Free Will Exists, Even Though Our Brains Know What We're Going To Do Before We Do It
Scientists have vehemently argued the theory that free will is simply an illusion, and that our brain's activity predicts our behavior before it even happens, sounding eerily similar to Tom Cruise’s movie Minority Report. But the researchers from Georgia State University have a new compelling study that sheds light on the inaccuracies of such a claim. They published their free-thinking findings in the journal Cognition.
If we believed that our lives were completely laid out before us and out of our control, the value of our moral responsibilities would come under question. For example, if I already knew that I'd eventually end up at the same place, I won't have to adhere to the same laws I thought I once did, believing my fate is written. If I will eventually face doom, then there's nothing I can do about it. "This paper breaks new ground," Joshua Knobe, a philosopher at Yale University who has studied people's thinking about free will, told NewScientist. "But this study suggests that whatever it is that we find threatening to free will, it isn't neuroscience."
The study was based on a view called "willusionism," which is the theory that people can reject "free will" if it's shown that it's an illusion brought on by predicting what the brain is going to do.

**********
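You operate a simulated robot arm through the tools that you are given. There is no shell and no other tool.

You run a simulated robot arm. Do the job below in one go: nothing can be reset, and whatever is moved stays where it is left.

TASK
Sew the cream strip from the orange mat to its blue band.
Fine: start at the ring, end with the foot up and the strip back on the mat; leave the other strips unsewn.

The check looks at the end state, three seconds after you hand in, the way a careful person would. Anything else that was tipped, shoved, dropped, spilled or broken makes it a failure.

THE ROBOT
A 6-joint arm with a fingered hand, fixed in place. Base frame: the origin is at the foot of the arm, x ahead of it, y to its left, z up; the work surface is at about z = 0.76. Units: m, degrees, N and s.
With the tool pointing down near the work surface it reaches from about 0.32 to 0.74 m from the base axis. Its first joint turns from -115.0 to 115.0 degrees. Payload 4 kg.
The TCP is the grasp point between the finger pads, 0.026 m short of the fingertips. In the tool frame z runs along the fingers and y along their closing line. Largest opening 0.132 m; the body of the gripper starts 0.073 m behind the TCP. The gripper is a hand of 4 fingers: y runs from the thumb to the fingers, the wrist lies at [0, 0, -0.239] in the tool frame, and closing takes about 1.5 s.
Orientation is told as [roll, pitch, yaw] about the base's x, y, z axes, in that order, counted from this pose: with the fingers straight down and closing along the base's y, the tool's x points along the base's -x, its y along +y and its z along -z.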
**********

Researcher and experimental philosopher Eddy Nahmias from Georgia State University, and his colleagues borrowed the idea from neuroscientists and philosopher Sam Harris, who argues science can answer moral questions. "If determinism is true, the future is set — and this includes all our future states of mind and our subsequent behavior," Harris said in one of his books.
The research team took the theory of determination and decided to study the reactions of 278 people. They were given a futuristic story about a woman who wears a special skull cap that images her brain and predicts with 100 percent accuracy her future predictions, even how she'll vote.
When people stop believing they have their own free will, they are more likely to cheat and less inclined to punish others who commit wrongs. Using this knowledge, the research team asked if Jill could vote with her own free will. A surprising 92 percent of participants said she would. However, when researchers gave her a new story about a skull cap that could manipulate her choices, most participants said Jill didn’t have a free will to vote.
"People don't have detailed metaphysical views about what underlies free will," Nahmias said. "What people care about is that their own conscious reasoning makes a difference to their behavior — and nothing in neuroscience suggests it doesn't."